__PASSAGE GIVEN__.
Une équipe de l'Université Laval
Des chercheurs québécois identifient des biomarqueurs liés aux douleurs chroniques

Par La Presse Canadienne
Deux biomarqueurs identifiés par une équipe de recherche de l’Université Laval pourraient mener à une gestion améliorée des douleurs musculosquelettiques chroniques (DMC).
L'équipe du professeur Clermont Dionne a ainsi constaté que la présence d’acrylamide et de cadmium dans l'organisme augmentait, respectivement, de 24 % et de 56 % le risque de DMC.
«On ne comprend pas vraiment ce qui cause une grande partie de ces syndromes-là», a dit M. Dionne, qui est professeur au département de médecine sociale et préventive et chercheur au Centre de recherche du CHU de Québec-Université Laval et à VITAM-Centre de recherche en santé durable.
«Ça cause beaucoup d'incapacité. Et même si les patients finissent par guérir en quelques semaines, ce sont des syndromes qui sont récurrents, alors la douleur va revenir.»
L’acrylamide et le cadmium sont des composés toxiques qu'on retrouve dans la fumée de cigarette, mais aussi dans la nourriture et dans d’autres produits auxquels nous sommes exposés quotidiennement.
Les chercheurs supposent donc que leur accumulation dans l’organisme pourrait avoir un effet sur le système nerveux et contribuer aux DMC, du moins chez une partie des personnes qui en souffrent.
Pour des raisons qu'on s'explique encore mal, les DMC sont d'ailleurs très fréquemment associées au tabagisme. En épluchant les données d'une vaste enquête américaine sur la santé et la nutrition, le professeur Clermont et ses collègues ont constaté un accroissement du risque de DMC en fonction de la consommation de tabac.
La présence d'acrylamide dans l'organisme augmentait de 26 % le risque de DMC, comparativement à 56 % pour la présence de cadmium. L'effet combiné des deux substances doublait le risque par rapport à ce qui est observé chez les non-fumeurs.
«Ces résultats suggèrent que le lien entre le tabagisme et les DMC est médié par l'acrylamide et le cadmium et que ces substances, également présentes dans les aliments et l'environnement, pourraient servir de biomarqueurs des DMC», résument ainsi les auteurs de l'étude.

__GIVEN MATERIAL__.

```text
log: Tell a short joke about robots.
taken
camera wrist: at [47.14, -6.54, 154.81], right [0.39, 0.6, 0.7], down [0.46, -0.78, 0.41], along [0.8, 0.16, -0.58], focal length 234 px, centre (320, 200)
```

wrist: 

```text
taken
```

__INSTRUCTIONS FOR THE TASK__.
Show the exact text of the passage given starting from "Les chercheurs supposent" and stopping at the end of "chez les non-fumeurs.".

__EXERCISE SOLUTION__.
Les chercheurs supposent donc que leur accumulation dans l’organisme pourrait avoir un effet sur le système nerveux et contribuer aux DMC, du moins chez une partie des personnes qui en souffrent.
Pour des raisons qu'on s'explique encore mal, les DMC sont d'ailleurs très fréquemment associées au tabagisme. En épluchant les données d'une vaste enquête américaine sur la santé et la nutrition, le professeur Clermont et ses collègues ont constaté un accroissement du risque de DMC en fonction de la consommation de tabac.
La présence d'acrylamide dans l'organisme augmentait de 26 % le risque de DMC, comparativement à 56 % pour la présence de cadmium. L'effet combiné des deux substances doublait le risque par rapport à ce qui est observé chez les non-fumeurs.